**Task brief**
List all lines in the material below that contain "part".

## START

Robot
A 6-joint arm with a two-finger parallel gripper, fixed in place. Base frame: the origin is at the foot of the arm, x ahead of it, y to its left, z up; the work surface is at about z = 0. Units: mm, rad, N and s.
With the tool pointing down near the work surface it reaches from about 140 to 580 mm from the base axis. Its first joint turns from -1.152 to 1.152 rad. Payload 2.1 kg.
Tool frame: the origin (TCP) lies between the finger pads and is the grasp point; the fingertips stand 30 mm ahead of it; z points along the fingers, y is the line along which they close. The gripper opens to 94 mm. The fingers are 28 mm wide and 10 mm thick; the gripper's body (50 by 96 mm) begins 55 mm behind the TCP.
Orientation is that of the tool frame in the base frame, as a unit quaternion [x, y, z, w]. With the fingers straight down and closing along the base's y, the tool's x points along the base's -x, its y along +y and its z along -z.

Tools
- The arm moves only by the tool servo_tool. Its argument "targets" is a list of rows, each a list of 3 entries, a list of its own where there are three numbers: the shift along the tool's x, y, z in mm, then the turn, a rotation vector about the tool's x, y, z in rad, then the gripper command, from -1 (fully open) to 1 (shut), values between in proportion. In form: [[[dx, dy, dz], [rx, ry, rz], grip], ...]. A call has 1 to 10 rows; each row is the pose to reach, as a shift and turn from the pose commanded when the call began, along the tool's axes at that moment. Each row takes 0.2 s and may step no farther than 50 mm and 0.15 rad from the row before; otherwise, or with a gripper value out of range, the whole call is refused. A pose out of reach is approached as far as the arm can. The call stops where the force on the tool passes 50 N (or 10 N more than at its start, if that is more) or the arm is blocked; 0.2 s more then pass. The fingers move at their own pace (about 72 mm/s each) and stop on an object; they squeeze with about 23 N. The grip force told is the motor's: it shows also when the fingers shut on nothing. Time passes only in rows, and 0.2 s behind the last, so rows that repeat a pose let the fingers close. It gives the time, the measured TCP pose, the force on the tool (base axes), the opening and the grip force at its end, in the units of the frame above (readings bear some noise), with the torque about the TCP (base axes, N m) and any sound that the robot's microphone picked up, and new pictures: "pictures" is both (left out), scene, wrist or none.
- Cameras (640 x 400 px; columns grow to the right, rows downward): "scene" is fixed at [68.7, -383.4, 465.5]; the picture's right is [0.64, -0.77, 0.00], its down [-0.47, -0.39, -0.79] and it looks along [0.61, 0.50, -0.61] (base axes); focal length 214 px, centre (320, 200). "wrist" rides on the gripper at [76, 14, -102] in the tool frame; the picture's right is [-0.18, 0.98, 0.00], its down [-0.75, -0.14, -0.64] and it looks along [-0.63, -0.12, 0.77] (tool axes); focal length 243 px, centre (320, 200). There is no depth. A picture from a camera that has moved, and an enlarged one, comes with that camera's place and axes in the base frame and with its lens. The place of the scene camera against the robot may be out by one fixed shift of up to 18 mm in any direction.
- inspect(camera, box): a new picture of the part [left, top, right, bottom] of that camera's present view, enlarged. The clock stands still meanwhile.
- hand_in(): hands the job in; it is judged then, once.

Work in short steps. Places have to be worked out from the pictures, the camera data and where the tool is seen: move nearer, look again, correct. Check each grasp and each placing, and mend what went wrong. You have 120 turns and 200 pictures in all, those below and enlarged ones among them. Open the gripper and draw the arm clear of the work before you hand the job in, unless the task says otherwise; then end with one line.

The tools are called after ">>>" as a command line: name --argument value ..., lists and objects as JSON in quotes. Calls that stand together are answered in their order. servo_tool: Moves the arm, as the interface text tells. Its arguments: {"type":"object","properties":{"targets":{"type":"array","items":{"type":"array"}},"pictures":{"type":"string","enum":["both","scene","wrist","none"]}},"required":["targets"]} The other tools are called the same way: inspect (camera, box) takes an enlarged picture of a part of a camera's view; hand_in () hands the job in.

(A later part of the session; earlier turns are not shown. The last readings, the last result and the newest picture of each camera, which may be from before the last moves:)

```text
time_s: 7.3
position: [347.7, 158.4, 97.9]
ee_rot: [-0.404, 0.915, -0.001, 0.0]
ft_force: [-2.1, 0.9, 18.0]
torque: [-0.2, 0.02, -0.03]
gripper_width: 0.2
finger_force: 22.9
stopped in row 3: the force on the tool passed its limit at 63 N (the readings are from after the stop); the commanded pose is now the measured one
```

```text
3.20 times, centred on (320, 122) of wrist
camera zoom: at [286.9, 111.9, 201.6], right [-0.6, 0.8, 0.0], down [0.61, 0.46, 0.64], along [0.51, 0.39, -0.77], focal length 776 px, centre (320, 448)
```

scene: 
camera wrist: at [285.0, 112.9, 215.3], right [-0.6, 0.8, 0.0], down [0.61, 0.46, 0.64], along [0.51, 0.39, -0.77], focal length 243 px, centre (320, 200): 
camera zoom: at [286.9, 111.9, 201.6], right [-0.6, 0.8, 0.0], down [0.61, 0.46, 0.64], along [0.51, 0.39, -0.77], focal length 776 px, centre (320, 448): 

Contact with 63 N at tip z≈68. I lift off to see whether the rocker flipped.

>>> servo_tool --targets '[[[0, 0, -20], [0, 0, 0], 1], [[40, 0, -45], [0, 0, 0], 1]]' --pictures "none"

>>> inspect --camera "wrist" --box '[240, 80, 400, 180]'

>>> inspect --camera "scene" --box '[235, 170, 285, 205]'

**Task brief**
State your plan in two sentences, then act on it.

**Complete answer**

## END

**Complete answer**
- inspect(camera, box): a new picture of the part [left, top, right, bottom] of that camera's present view, enlarged. The clock stands still meanwhile.
The tools are called after ">>>" as a command line: name --argument value ..., lists and objects as JSON in quotes. Calls that stand together are answered in their order. servo_tool: Moves the arm, as the interface text tells. Its arguments: {"type":"object","properties":{"targets":{"type":"array","items":{"type":"array"}},"pictures":{"type":"string","enum":["both","scene","wrist","none"]}},"required":["targets"]} The other tools are called the same way: inspect (camera, box) takes an enlarged picture of a part of a camera's view; hand_in () hands the job in.
(A later part of the session; earlier turns are not shown. The last readings, the last result and the newest picture of each camera, which may be from before the last moves:)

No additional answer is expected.